____ Passage shown
Keine Chance gegen NSA?

Interview mit Petra Pau im „neuen deutschland“ am 3. August 2013

Petra Pau sieht in der Schnüffelei der US-Geheimdienste einen Generalangriff auf Bürgerrechte

nd: Sie sehen in der NSA-Affäre einen Generalangriff auf Bürgerrechte. Vor wem muss der Bürger sich vor allem schützen? Vor amerikanischen Geheimdiensten oder vor der Bundesregierung, die seine Rechte nicht schützt?

Pau: Das Problem geht weit über diese Dimension hinaus. Der Generalangriff auf den demokratischen Rechtsstaat, wie ihn das Grundgesetz definiert, kommt aus verschiedenen Richtungen, die Allmacht der Finanzmärkte gehört ebenso dazu wie der Einbruch in den Datenschutz. Der Kern des Problems liegt in der Politik, die das Grundgesetz und europäische Grundrechte missachtet.

Und wo beginnt das Problem um die Spähaffäre? Mit den Anschlägen vom 11. September 2001 in New York oder schon früher?

Das Problem begann viel früher, wurde aber nach dem 11. September 2001 forciert. Nach einer interessanten Übersicht wurden in der Geschichte des Bundestages über 50 Gesetze verabschiedet, die Grundrechte negiert haben und damit verfassungswidrig waren. Daran beteiligt war am häufigsten die SPD, vor der CDU/CSU. Der LINKEN wird übrigens eine saubere Weste bescheinigt.

Keine Kunst, sie war ja auch an keiner Regierung beteiligt.

Aber sie hat auch keinem Gesetz zugestimmt, das gegen geltende Grundrechte verstößt.

Ist der Bundesregierung wenigstens mindere Schuld zuzugestehen, weil sie nicht Urheber der NSA-Spionage ist?

Nein! Der lockere Umgang mit Grundrechten ist nahezu allen Bundesregierungen eigen, und wie tief die deutschen Geheimdienste verstrickt sind, muss sich erst noch zeigen. Vieles spricht für eine tiefe Kumpanei mit den US- und weiteren Geheimdiensten.
________
____ Stored data
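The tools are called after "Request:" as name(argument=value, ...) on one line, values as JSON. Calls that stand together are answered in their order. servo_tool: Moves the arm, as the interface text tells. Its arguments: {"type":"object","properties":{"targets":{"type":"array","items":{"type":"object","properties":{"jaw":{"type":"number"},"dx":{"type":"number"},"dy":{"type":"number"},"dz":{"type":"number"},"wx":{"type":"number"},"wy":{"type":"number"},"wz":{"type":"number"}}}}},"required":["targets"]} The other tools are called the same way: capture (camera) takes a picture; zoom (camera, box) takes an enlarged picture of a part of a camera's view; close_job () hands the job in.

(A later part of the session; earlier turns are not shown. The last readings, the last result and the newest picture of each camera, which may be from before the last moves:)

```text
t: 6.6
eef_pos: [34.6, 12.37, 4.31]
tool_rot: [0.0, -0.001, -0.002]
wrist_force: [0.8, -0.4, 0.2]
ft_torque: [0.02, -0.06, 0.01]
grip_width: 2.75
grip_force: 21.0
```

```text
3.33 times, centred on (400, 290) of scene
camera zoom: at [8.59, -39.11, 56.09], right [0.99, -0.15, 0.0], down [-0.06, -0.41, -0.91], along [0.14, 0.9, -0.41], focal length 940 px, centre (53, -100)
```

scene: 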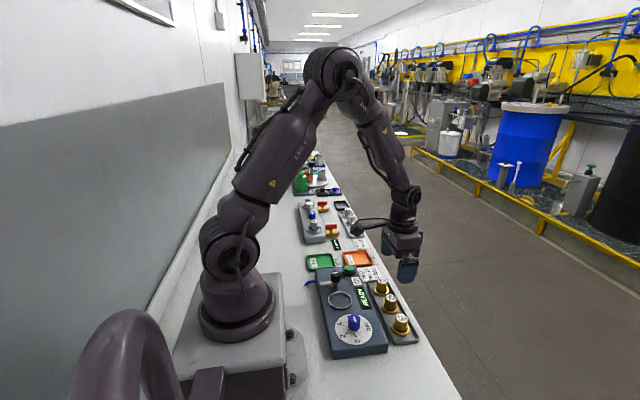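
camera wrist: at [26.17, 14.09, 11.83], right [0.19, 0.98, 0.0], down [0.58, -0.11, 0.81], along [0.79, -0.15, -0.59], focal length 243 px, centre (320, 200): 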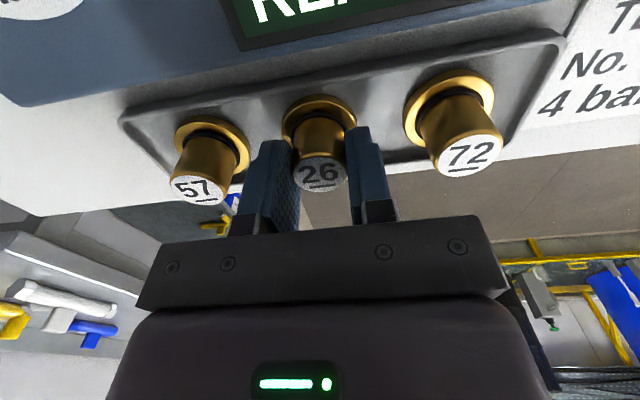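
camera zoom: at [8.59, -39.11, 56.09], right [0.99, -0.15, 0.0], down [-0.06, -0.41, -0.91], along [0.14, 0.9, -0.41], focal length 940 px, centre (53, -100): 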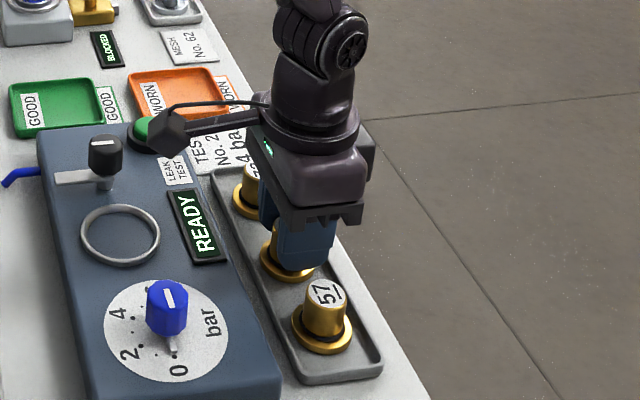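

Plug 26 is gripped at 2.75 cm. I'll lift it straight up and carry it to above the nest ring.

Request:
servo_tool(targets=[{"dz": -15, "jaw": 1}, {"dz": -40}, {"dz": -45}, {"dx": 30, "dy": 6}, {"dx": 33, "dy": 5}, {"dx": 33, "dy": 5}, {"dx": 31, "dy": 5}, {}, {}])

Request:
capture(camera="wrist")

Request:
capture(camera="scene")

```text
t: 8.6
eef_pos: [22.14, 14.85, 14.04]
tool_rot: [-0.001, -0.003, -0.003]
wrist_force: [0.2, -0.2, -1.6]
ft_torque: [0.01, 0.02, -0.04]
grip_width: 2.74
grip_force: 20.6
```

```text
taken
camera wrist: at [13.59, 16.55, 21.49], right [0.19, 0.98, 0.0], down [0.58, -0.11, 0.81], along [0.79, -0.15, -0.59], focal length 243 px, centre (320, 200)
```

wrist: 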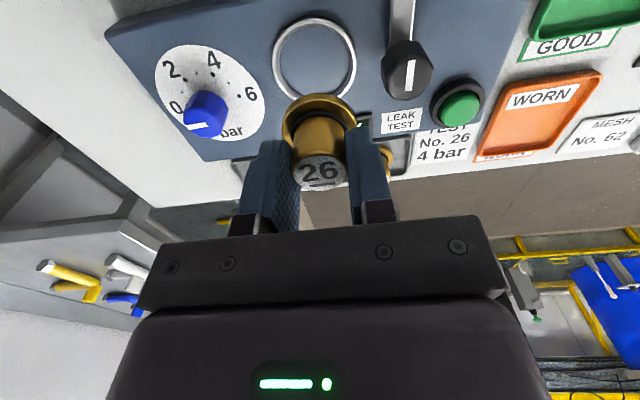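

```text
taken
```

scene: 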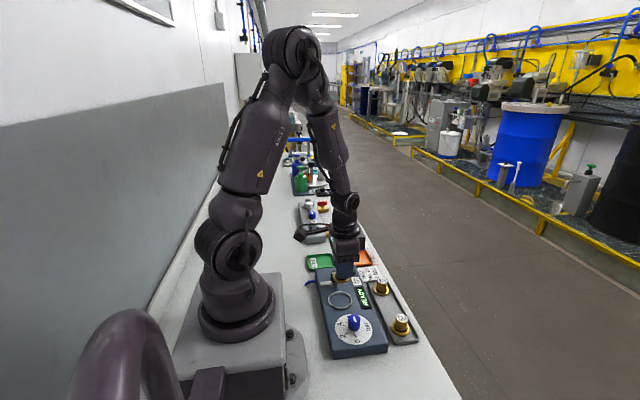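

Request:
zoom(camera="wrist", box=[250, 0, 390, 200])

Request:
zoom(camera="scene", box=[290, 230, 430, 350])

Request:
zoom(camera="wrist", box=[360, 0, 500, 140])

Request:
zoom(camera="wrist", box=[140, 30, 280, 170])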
________
→ **Instructions**
1) Take the passage shown and repeat only what runs from "Das Problem begann" through "saubere Weste bescheinigt.".
2) Please continue the passage shown.

→ **Answers below**
1)
Das Problem begann viel früher, wurde aber nach dem 11. September 2001 forciert. Nach einer interessanten Übersicht wurden in der Geschichte des Bundestages über 50 Gesetze verabschiedet, die Grundrechte negiert haben und damit verfassungswidrig waren. Daran beteiligt war am häufigsten die SPD, vor der CDU/CSU. Der LINKEN wird übrigens eine saubere Weste bescheinigt.

2)
Der Vorsitzende Ihrer Partei, Bernd Riexinger, hat die Verstaatlichung der Datenautobahnen vorgeschlagen. Sollte man wirklich dem Staat die Kontrolle überlassen, der doch Auftraggeber der Geheimdienste ist?

Das Internet hat viel mit Datenschutz zu tun, aber nicht nur; es geht im viel weiteren Sinne auch um Daseinsvorsorge und Kultur. Also um ein Allgemeingut, das nach aller Erfahrung bei privaten Vermarktern nicht gut aufgehoben ist. Aber diese Frage führt weit über den NSA-Skandal hinaus und bedarf sicher noch grundlegenderer Überlegungen. Geheimdienste jedenfalls sind ihrem Wesen nach intransparent, unkontrollierbar und damit Fremdkörper in einer lebendigen Demokratie.

Sie selbst haben einen Demokratiegipfel angeregt?

Kleine Klarstellung: Ich habe einen kompetenten Demokratiegipfel vorgeschlagen. Ich meine damit nicht nur die Parteien. Dazu gehören auch Wissenschaftlerinnen und Wissenschaftler sowie Bürgerinitiativen mit Sachverstand, zum Beispiel „Mehr Demokratie“.

Nur Staaten könnten ja auch bindende Regeln vereinbaren.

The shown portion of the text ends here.